— begin Source excerpt —
Jean-Paul Mari. Le reporter a plongé au cœur de l’odyssée des migrants

Ils marchent. Ils ne savent pas qu’ils
connaîtront l’enfer. Et même l’enfer
qu’on leur racontait doit leur
paraître doux. Ils marchent jusqu’à
trouver le rivage d’une mer, le bord
d’un océan. Ils regardent comment
traverser. La plupart y arrivent. À fond
de cale. Sur des bateaux pourris. Des
pirogues qui ne connaissent pas les
vagues. Certains meurent. Se noient.
La marche reprend. Ils s’adaptent à
tout. À l’étranger. Au froid. À la douleur.
À la misère. À la mort.

Ils apprennent des langues. Ils volent
des mots comme des bouées. Ils
dressent des camps. Ce sont les migrants,
cette armée d’ombres auxquelles
Jean-Paul Mari donne chair.

Jean-Paul Mari a quarante ans de
grand reportage dans ses bagages.
La première fois, il les a vus sur la mer
d’Orient, sur des jonques et des cargos.
— end Source excerpt —
— begin Source material —
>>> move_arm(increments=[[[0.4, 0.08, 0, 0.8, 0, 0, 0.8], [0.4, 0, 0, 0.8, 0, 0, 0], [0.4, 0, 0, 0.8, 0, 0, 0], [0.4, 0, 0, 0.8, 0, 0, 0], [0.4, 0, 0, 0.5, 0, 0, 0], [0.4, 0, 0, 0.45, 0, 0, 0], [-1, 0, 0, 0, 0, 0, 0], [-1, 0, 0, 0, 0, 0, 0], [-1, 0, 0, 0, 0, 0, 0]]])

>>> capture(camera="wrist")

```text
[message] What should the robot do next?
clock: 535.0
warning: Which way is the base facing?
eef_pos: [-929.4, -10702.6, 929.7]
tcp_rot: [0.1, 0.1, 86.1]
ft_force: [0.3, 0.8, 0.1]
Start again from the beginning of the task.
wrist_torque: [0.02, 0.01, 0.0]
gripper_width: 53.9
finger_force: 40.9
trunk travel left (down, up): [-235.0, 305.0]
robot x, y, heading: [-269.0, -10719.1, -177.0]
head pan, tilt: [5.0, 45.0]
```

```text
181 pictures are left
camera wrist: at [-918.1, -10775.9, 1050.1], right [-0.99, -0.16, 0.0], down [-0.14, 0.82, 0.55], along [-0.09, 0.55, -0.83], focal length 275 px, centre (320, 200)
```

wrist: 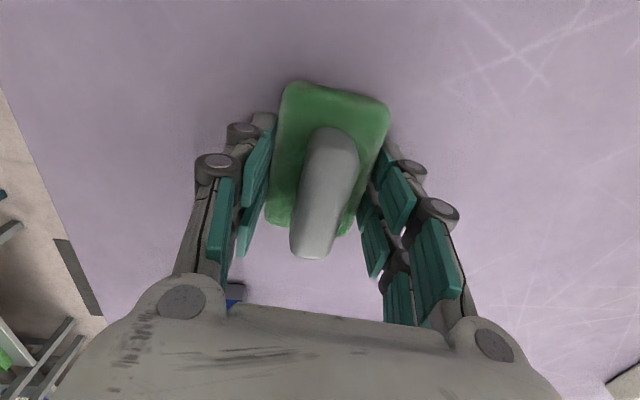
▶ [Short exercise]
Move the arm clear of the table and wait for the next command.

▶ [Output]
— end Source material —
▶ [Short exercise]
I need one stretch of the source excerpt verbatim, from "À la misère." to "Mari donne chair.".

▶ [Output]
À la misère. À la mort.

Ils apprennent des langues. Ils volent
des mots comme des bouées. Ils
dressent des camps. Ce sont les migrants,
cette armée d’ombres auxquelles
Jean-Paul Mari donne chair.